CEBU, Philippines – Let's say you've joined an elite group where wine tasting is part of your duties and obligation. Whether you belong to the hospitality industry like a hotel or restaurant, or you're a wine merchant, or a lifestyle media practitioner or food blogger, or in like professions, good preparation is in order. The world of wines is quite complicated and you have to be ready in order to survive and enjoy it.
It can be like travelling to a foreign country. It helps to do little research beforehand. There are the peculiarities of the culture to understand, including the language. In oenology, you have to learn an entirely new set of vocabulary.
"Dry" is the opposite of "sweet" taste; "clean" means refreshing or agreeable; "nose" refers to aroma or bouquet of the wine. "Tannins" in red wine add a bitterness and astringency similar to black tea, and the word "finish" refers to the aftertaste.
Different varieties of grapes produce different types of wine. Cabernet Sauvignon, the red wine, or Chardonnay, the white wine, have different varietal characteristics that you as a new wine connoisseur better get to understand. Also, as wines contain 12.5 percent to 14.5 percent alcohol, you better know your alcohol tolerance, because you are to taste five to ten wines. Imagine that if you drink a glass of each wine, you will have consumed one to two bottles of wine in the end!
Recently Australian vineyard winemaker Mark Conroy, Philippine Wine Merchants Director of Sales and Marketing Raymond Lim Joseph, and Shangri-La's Mactan Director of Communications Mildred Amon invited your favorite food critic to the AQUA restaurant of Shangri-La's Mactan Island Resort & Spa for a tasting of some of McLaren Vale Australia's premier wine collection, featuring wines from Pirramimma.
Three Pirramimma White Wines (Stock's Hills Chardonnay & Sauvignon Blanc Semillon and the White Label French Oak Chardonnay) and six Pirramimma Red Wines (Stock's Hills Shiraz & Cabernet Sauvignon, White Label Shiraz, Cabernet Sauvignon and Petit Verdot and the War Horse 100% Shiraz) were served.

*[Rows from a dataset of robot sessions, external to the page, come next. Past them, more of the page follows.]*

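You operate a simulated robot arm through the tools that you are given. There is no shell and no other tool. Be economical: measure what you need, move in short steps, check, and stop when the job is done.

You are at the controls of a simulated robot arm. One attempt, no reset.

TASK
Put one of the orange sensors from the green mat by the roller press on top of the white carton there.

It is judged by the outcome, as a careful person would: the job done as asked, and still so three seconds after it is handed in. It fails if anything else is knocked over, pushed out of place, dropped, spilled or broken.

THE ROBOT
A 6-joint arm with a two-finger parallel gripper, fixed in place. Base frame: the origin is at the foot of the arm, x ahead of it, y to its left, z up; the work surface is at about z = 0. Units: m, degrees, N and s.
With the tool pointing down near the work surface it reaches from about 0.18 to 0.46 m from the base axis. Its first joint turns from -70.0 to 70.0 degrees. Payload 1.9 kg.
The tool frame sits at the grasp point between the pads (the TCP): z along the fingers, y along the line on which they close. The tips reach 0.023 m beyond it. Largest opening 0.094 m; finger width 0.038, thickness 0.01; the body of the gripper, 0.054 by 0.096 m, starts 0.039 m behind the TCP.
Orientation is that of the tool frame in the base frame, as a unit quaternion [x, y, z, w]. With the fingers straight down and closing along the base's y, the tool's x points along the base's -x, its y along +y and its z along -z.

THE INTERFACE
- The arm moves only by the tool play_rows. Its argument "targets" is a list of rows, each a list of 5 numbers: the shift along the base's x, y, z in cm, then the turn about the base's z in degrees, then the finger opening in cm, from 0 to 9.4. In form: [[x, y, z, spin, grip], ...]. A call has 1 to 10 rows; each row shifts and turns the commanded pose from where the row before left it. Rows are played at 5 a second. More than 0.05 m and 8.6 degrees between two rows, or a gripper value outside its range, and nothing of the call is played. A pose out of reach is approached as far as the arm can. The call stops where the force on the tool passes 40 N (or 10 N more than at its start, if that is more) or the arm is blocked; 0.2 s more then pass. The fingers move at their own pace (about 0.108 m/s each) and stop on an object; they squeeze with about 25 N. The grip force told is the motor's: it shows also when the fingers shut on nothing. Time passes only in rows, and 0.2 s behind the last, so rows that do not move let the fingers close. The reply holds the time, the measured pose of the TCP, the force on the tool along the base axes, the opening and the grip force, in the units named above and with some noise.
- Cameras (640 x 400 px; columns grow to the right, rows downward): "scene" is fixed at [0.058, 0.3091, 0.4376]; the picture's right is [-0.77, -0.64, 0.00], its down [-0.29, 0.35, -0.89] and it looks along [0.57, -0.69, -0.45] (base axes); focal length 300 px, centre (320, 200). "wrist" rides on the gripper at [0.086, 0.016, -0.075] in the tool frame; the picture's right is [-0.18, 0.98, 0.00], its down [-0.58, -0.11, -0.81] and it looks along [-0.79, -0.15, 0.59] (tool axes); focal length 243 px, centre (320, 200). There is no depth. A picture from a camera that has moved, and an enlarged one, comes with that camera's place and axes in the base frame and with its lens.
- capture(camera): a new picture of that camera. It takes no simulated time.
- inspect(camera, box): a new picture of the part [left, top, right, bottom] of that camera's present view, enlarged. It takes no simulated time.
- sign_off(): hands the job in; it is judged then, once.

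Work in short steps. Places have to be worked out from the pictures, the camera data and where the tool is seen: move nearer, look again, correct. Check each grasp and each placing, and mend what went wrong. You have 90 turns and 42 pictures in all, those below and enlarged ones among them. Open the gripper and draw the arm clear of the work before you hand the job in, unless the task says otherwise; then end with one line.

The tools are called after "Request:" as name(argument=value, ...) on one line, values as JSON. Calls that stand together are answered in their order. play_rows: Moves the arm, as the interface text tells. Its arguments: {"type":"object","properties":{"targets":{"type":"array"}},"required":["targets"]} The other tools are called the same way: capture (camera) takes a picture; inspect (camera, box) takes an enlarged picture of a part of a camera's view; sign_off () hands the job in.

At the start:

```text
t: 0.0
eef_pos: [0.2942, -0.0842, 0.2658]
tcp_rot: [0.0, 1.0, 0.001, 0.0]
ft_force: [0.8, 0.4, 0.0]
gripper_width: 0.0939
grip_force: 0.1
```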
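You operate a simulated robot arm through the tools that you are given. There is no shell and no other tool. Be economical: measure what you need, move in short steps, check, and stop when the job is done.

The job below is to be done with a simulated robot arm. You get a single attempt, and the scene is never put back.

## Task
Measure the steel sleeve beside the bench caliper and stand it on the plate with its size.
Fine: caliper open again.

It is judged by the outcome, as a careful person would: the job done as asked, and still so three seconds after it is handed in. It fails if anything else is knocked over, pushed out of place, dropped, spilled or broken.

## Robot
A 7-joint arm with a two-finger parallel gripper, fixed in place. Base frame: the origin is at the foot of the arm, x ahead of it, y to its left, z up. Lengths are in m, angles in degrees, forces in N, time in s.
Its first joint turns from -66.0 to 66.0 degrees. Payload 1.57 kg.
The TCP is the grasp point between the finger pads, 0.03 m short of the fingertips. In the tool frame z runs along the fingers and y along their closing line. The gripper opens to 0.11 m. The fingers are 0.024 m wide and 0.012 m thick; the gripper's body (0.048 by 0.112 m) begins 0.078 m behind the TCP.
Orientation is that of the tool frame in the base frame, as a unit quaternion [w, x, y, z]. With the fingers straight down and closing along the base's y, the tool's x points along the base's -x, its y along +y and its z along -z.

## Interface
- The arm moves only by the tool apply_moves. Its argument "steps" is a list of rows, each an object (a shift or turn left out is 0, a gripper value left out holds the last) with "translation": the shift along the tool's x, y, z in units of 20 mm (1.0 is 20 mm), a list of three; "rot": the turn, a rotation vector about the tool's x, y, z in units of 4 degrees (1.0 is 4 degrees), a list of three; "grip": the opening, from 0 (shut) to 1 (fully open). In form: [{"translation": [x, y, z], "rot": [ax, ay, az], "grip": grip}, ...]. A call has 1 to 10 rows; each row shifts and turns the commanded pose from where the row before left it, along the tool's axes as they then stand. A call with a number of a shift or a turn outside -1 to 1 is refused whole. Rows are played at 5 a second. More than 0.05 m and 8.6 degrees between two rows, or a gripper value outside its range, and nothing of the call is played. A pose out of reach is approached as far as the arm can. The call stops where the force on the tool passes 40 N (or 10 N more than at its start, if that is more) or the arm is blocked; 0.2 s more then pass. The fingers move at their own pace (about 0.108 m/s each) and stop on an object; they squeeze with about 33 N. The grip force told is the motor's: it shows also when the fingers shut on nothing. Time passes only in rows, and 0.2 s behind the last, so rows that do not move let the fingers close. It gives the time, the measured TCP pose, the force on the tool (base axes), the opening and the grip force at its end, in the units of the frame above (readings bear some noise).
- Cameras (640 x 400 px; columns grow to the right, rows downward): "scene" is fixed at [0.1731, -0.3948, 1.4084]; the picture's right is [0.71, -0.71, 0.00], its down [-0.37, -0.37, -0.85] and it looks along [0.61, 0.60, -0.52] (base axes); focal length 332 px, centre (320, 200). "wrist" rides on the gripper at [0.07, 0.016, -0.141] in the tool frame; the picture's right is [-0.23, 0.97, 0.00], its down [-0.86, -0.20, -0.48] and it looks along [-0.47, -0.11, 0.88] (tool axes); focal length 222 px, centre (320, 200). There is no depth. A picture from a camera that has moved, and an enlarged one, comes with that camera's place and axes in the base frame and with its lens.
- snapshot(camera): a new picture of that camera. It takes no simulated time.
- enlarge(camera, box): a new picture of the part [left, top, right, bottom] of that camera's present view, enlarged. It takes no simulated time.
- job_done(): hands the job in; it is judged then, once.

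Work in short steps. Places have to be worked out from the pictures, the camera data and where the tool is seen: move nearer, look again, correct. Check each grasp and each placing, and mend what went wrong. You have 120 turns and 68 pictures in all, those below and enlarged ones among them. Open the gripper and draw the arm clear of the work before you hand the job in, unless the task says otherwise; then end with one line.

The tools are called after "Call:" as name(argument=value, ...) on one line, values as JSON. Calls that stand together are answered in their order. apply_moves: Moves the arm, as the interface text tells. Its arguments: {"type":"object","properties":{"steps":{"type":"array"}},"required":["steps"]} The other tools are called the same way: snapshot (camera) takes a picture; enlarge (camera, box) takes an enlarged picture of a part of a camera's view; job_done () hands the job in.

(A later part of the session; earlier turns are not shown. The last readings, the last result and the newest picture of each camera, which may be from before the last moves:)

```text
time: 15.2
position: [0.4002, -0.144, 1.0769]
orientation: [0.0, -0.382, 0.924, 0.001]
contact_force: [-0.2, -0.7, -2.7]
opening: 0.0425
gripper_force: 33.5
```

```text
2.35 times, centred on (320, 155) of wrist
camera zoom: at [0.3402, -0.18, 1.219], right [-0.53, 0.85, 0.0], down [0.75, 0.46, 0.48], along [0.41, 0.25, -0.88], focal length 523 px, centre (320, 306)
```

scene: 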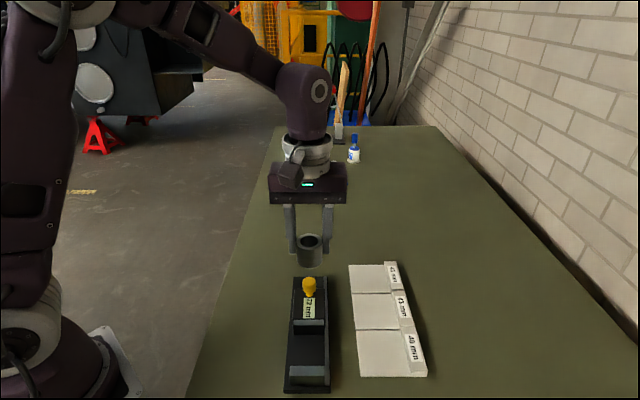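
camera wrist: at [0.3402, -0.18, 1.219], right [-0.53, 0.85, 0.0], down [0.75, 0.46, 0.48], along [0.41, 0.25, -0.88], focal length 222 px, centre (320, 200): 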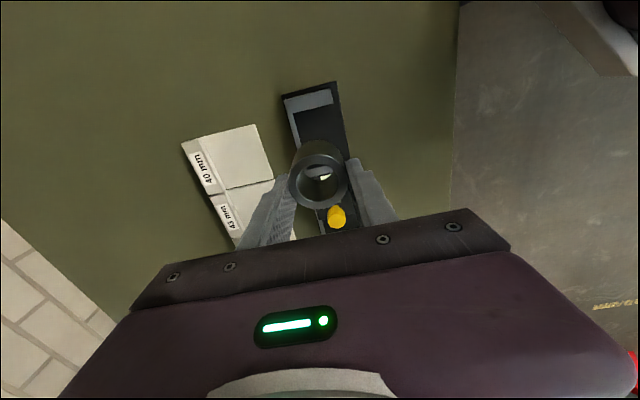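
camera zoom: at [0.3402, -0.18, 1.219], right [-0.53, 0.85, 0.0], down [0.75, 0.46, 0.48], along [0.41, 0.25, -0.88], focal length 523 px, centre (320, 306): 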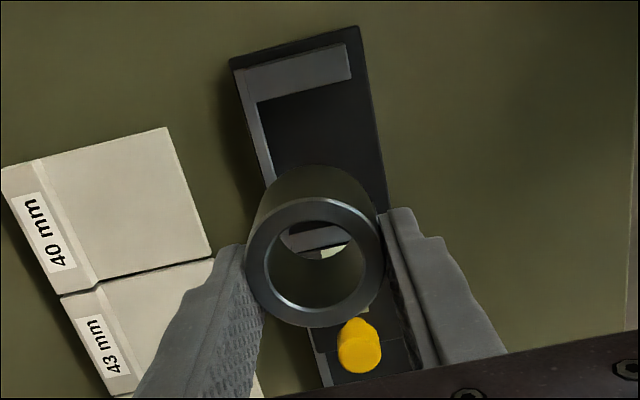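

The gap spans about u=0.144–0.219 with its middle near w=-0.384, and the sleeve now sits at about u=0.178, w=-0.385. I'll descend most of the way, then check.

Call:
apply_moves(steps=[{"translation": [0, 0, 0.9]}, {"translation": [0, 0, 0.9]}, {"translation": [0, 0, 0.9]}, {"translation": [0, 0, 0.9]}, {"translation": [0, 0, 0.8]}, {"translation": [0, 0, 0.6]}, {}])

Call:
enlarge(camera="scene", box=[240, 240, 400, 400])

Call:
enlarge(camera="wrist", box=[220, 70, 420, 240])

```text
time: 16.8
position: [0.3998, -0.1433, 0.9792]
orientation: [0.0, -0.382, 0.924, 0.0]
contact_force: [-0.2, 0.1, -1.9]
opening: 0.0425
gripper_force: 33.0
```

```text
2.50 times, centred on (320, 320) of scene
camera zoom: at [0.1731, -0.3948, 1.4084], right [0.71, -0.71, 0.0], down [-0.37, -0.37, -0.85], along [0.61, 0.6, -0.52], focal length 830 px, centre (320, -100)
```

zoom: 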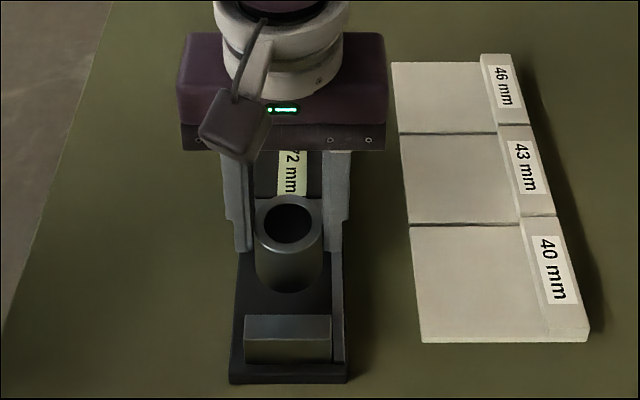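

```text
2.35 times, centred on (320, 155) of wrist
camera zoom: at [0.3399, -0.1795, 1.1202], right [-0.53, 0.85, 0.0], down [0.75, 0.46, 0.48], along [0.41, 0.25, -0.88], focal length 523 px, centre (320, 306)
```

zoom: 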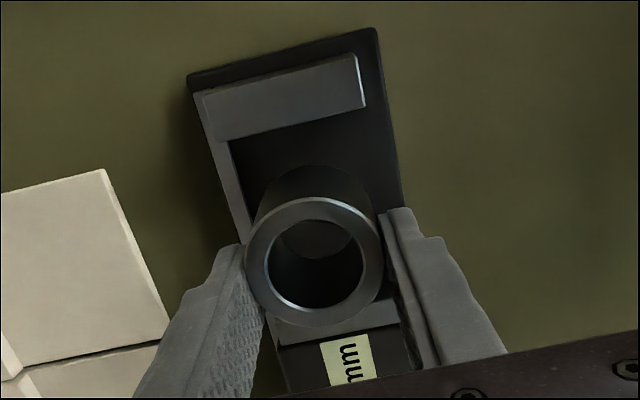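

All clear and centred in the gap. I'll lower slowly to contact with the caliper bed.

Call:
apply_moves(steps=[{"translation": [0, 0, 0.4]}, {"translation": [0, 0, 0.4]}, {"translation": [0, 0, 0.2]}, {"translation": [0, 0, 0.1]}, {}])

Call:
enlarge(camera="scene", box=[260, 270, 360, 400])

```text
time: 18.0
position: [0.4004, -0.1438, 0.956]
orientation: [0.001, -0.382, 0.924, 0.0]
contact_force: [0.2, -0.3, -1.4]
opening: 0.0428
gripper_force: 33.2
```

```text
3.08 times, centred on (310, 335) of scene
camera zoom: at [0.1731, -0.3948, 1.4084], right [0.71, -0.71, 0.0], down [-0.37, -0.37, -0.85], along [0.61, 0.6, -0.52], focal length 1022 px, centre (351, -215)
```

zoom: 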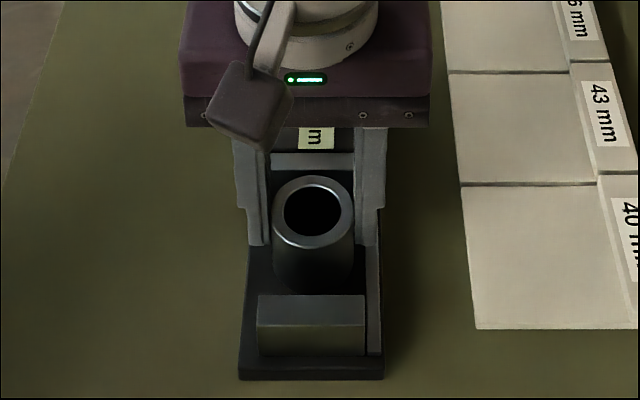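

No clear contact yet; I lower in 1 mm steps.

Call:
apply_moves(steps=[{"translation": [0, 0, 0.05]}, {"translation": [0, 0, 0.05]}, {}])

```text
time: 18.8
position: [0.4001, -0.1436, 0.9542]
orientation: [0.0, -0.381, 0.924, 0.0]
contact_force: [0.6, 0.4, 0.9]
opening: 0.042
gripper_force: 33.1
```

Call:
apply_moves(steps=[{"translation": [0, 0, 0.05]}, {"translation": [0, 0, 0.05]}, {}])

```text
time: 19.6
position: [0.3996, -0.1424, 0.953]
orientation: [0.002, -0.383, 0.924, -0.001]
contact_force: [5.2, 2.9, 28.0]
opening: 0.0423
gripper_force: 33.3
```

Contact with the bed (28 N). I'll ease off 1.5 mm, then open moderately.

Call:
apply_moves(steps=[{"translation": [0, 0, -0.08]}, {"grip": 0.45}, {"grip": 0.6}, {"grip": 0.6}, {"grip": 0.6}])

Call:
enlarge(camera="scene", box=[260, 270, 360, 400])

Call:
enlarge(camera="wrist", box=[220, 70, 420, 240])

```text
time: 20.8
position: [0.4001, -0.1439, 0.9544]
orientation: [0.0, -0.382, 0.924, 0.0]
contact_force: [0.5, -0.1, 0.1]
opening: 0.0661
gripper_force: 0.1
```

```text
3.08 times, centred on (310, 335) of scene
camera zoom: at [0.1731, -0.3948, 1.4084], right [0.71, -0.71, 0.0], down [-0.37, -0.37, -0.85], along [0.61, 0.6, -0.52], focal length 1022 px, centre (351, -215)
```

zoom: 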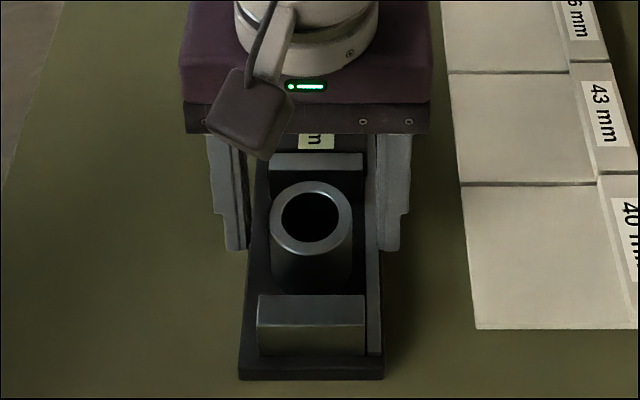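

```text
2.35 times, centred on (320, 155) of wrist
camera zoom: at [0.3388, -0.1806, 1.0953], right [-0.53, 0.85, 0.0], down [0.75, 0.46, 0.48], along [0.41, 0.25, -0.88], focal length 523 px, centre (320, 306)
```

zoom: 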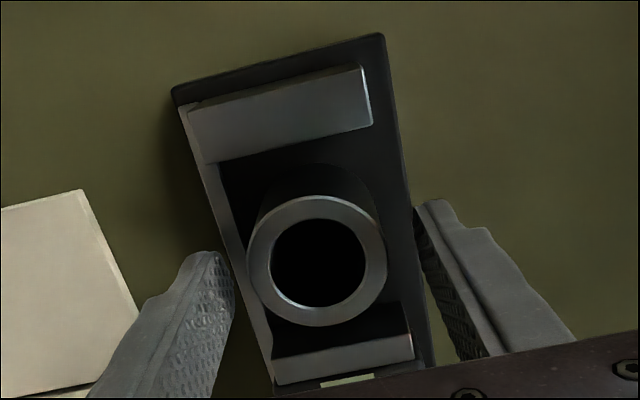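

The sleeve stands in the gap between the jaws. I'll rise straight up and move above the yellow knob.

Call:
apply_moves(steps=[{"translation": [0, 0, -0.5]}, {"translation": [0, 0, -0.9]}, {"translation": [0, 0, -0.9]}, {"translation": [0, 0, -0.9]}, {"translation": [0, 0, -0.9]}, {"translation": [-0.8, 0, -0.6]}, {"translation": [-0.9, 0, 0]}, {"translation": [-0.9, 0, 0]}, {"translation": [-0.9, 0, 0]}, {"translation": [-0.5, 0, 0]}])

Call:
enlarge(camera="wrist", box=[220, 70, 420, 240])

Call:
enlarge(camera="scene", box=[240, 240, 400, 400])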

I am a firm believer in the adage, "Never drink on an empty stomach," especially when there are nine wines to taste! I make sure that I eat enough foods like proteins and dense carbohydrates to slow down intoxication. I visited the kitchen where I met Manilyn Ugay at the Tuna Tartare section, Lourdes Biano (Kinilaw section) and Mari Gail Camello (Live Cooking at the Pasta Station). Fish dishes go best with white wines and roast meats with red wines, although if it's your first wine tasting and food pairing and you find roast meats go well with white wines, the veterans will respect your opinion.
Two and a half decades ago, I had a preference for white wines because sweet taste was more agreeable to my palate than the bitter taste of tannins in red wines. But later I read that the more expensive wines were the red variety, and I thought that if I did not develop a tolerance to tannins, I could0 never truly enjoy red wines.
Usually, the meats nearest to the bone taste best; I asked for special cuts from the Roast Peking Duck and paired it with the group's favourite, the 100% Shiraz, Pirramimma War Horse. Wow, life is indeed, excuse me, truly wonderful!